»»
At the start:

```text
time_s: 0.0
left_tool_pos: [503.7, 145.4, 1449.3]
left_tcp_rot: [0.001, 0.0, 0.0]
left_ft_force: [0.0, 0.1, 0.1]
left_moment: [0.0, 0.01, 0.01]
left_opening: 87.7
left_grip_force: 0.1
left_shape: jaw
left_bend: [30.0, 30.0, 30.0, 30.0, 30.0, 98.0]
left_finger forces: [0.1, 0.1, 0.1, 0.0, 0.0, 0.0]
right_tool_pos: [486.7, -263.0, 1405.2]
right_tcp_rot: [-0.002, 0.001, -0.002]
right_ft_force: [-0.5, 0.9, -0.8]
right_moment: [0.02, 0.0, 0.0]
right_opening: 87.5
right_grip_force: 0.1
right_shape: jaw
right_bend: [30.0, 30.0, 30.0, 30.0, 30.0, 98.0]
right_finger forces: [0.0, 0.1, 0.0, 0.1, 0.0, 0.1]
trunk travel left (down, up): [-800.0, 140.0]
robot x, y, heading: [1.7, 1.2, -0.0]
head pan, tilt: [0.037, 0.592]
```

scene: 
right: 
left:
««
WHAT THIS TASK INVOLVES »
Each line must be given again exactly as written above.

RESPONSE TO THE EXERCISE »
At the start:

```text
time_s: 0.0
left_tool_pos: [503.7, 145.4, 1449.3]
left_tcp_rot: [0.001, 0.0, 0.0]
left_ft_force: [0.0, 0.1, 0.1]
left_moment: [0.0, 0.01, 0.01]
left_opening: 87.7
left_grip_force: 0.1
left_shape: jaw
left_bend: [30.0, 30.0, 30.0, 30.0, 30.0, 98.0]
left_finger forces: [0.1, 0.1, 0.1, 0.0, 0.0, 0.0]
right_tool_pos: [486.7, -263.0, 1405.2]
right_tcp_rot: [-0.002, 0.001, -0.002]
right_ft_force: [-0.5, 0.9, -0.8]
right_moment: [0.02, 0.0, 0.0]
right_opening: 87.5
right_grip_force: 0.1
right_shape: jaw
right_bend: [30.0, 30.0, 30.0, 30.0, 30.0, 98.0]
right_finger forces: [0.0, 0.1, 0.0, 0.1, 0.0, 0.1]
trunk travel left (down, up): [-800.0, 140.0]
robot x, y, heading: [1.7, 1.2, -0.0]
head pan, tilt: [0.037, 0.592]
```

scene: 
right: 
left:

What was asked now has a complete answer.